Sex Tourism: Spotting Sex Work Around the World
I’m a keen traveller and also an amateur sex-work anthropologist: I love investigating the signs of escorting wherever I go.
My most recent trip was a journey around the United Kingdom. Half my time was spent driving about the countryside in a Honda (I was tempted to rent a convertible and relive Top Gear but common sense prevailed). I also saw Scotland (it’s cold) and a little of London too.
I love the aesthetic of London; the fact that everything you see is so old by Australian standards – some of the hotels I stayed in were built three hundred years before Englishmen set foot on the land Down Under! I also found the historic red phone boxes of London to be quite picturesque, and was intrigued to see that the inside of every one was plastered with escort advertising. It didn’t seem to matter which district of London I was in, rich or poor: all phone boxes featured the same voluptuous ladies.
I love picking up on little clues of what escorting might be like for other cultures. Even for a Western country that’s similar to ours, such as the UK, cultural and legal differences can make a world of difference to the way escorts conduct their work. A culture’s attitude to sex can tell you a lot about that culture in general!
When it comes to the world’s oldest profession, the only rule is that there are no rules. Generally speaking, only two facts consistently apply for sex work around the world:
1. Sex work is always there, even if it looks like it is absent.
2. It is impossible to thoroughly know the experiences of the workers there without speaking to them directly.
As a traveller with no overseas escorting experience, all I have is second-hand anecdotes and those little clues that give indications of how life is different. In Las Vegas guys stand on the street handing out flyers similar to the ones I spotted in phone boxes in London; they deliver their ads to any passer-by, both men and women – hooray for gender equality! I’ve stayed with ladies in San Francisco and listened to their conversations on where to meet guys safely – criminalisation in the USA has some terrible effects on the way people work there.
When visiting Singapore, I made a trip to Orchard Towers, which is the best-known red light area in the city.
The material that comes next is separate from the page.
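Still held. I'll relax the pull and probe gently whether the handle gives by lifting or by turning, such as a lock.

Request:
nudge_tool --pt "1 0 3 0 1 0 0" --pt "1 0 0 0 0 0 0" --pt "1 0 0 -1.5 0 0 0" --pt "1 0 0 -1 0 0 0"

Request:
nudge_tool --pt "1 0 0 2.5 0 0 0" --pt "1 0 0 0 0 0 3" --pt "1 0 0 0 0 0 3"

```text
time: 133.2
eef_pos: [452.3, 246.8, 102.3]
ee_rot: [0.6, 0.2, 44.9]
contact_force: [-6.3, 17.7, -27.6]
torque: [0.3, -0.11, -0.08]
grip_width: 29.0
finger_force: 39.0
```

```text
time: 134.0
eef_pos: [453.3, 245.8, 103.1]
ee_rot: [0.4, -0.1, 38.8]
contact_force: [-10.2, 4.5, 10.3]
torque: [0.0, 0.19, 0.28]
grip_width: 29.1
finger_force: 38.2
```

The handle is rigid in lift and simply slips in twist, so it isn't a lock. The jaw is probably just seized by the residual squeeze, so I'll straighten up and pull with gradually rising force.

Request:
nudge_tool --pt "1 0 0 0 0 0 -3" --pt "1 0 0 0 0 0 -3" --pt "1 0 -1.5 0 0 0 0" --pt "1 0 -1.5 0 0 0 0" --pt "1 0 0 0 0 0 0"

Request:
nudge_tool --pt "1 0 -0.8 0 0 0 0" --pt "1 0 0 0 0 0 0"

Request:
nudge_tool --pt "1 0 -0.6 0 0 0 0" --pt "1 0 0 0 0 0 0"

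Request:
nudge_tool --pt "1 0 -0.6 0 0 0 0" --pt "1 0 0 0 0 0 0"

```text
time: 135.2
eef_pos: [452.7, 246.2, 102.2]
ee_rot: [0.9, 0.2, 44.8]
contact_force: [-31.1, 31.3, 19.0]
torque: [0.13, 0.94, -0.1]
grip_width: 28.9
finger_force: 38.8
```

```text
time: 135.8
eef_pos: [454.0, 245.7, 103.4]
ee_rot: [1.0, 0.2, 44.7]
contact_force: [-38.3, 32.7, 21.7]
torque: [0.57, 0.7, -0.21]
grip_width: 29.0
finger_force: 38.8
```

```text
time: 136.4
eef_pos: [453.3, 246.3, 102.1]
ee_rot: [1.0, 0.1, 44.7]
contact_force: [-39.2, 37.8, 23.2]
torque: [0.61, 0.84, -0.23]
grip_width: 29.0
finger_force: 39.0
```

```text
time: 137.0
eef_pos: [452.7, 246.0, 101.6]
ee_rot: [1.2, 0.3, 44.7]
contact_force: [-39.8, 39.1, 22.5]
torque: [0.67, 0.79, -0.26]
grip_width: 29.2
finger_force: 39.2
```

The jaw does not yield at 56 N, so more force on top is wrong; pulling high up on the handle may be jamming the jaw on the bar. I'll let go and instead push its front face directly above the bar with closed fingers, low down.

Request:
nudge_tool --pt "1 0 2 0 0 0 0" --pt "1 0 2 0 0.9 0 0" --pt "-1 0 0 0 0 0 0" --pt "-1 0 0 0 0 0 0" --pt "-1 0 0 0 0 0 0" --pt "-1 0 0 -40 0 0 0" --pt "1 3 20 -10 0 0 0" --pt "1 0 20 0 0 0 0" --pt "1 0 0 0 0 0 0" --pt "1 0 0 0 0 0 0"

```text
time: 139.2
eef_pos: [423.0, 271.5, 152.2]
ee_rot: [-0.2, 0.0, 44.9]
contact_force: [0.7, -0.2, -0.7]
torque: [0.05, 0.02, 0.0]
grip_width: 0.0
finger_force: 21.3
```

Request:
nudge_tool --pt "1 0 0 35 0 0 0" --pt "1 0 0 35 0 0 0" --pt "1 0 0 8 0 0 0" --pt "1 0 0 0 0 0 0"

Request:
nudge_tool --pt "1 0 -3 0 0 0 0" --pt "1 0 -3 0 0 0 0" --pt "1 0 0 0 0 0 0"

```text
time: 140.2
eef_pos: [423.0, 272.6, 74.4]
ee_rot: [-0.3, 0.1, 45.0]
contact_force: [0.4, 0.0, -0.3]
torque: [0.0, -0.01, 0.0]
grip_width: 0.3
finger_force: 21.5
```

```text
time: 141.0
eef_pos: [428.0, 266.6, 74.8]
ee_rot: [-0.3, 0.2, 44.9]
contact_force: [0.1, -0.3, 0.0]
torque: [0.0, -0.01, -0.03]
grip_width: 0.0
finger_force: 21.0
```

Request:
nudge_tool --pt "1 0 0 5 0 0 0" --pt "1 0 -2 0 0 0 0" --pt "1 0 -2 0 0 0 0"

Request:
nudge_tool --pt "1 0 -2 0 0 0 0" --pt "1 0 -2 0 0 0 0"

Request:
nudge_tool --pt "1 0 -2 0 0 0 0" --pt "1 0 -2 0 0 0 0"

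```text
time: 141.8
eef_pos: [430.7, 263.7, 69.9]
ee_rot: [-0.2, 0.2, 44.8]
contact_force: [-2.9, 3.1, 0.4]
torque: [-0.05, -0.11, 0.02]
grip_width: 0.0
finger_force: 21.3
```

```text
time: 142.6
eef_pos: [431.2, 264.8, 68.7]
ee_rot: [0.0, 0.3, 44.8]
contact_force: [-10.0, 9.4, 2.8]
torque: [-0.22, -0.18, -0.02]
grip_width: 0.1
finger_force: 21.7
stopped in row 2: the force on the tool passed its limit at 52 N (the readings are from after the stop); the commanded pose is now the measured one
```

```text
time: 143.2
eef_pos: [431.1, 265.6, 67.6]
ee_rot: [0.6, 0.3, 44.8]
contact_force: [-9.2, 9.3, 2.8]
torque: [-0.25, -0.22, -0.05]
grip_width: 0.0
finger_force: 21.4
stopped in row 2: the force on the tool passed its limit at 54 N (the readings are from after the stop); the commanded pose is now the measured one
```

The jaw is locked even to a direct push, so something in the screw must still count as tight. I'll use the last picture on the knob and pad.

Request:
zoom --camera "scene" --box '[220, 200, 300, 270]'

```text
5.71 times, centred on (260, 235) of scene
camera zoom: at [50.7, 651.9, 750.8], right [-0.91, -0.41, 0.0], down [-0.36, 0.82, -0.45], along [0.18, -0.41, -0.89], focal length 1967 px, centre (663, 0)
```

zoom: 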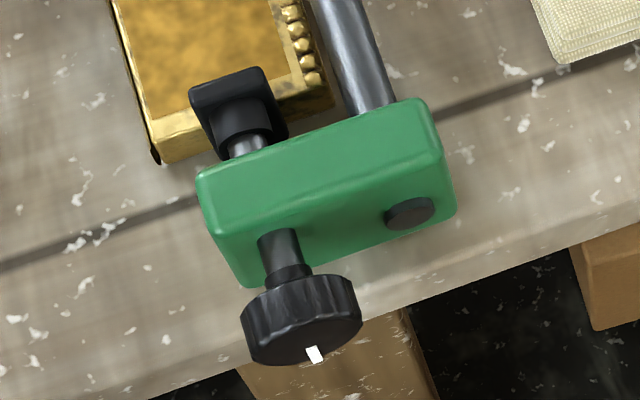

I saw ladies and lady-boys entertaining their clients in hostess bars and I felt like an outsider – not sharing a language and culture makes it so hard to connect with others!
Travelling makes me more aware of what we are privileged to have here in Australia. Escorting in Melbourne isn’t fully legalised – we still have some stupid laws such as not being able to offer in-calls and not being able to talk about our services in our advertising. In the UK, complicated ‘proceeds of prostitution’ laws make it hard to work for an agency or have a regular driver. Singapore has similarly convoluted laws, and workers must carry health ID cards with them. In the USA, cultural stigma and the illegality of sex work contributes to obscene human rights violations. In every country in the world, people are working and adapting to whatever life and their culture chooses to throw at them. I find their resilience inspiring.